People come and go at different times of the day. They are filmmakers, journalists, designers, actors. Sometimes they talk, or make a phone call, but most of the time all you hear is the sound of computer keys being pressed. Sometimes someone makes coffee and offers to prepare one for you too; and at lunch time, everyone sits at the communal table and takes a real break. While smearing something on your slice of bread (the Dutch way), you hear about the festival last weekend, the new dating app, someone’s current project. I treasure these moments, although I can follow only about 30% of the conversation.
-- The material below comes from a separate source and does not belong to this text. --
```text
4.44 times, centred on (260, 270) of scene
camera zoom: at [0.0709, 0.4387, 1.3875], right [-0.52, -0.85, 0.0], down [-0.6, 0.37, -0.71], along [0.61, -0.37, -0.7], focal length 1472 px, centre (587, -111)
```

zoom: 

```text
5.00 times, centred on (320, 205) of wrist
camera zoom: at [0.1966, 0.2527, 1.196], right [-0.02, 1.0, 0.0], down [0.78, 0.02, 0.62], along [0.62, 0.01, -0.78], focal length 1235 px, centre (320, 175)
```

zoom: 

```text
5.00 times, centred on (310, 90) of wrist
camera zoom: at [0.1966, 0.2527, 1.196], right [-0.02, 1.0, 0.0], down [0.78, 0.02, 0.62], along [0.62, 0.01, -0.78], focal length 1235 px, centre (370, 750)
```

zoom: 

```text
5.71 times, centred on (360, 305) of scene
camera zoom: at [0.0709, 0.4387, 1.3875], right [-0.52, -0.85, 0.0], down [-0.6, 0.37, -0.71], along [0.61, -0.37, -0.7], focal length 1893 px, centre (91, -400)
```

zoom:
I don’t enjoy the intimacy, I don’t chat away, but I have a fresh delivery of input, and as I try to keep up using my scanty knowledge of Dutch, I experience frustration but, mainly, challenge.
There’s also a sense of belonging; I am hardly acquainted with the people, but the act of repeatedly sitting there, and sharing the same space and routines with those others, is enough. There’s a sense of possibility: maybe collaborations can arise. And there’s a grain of competition that can only be good for me: all those posters and awards and entrepreneurial attitude shove me forward.
Writing in a shared office may not work for everyone, but it certainly seems to be working for me. Being a scriptwriter is of course about the writing itself, but it is also about being a professional, engaged in a community, taking input and giving output, projecting oneself in time and space through work. My office (called De Manege, hence the horses) somehow makes this more tangible.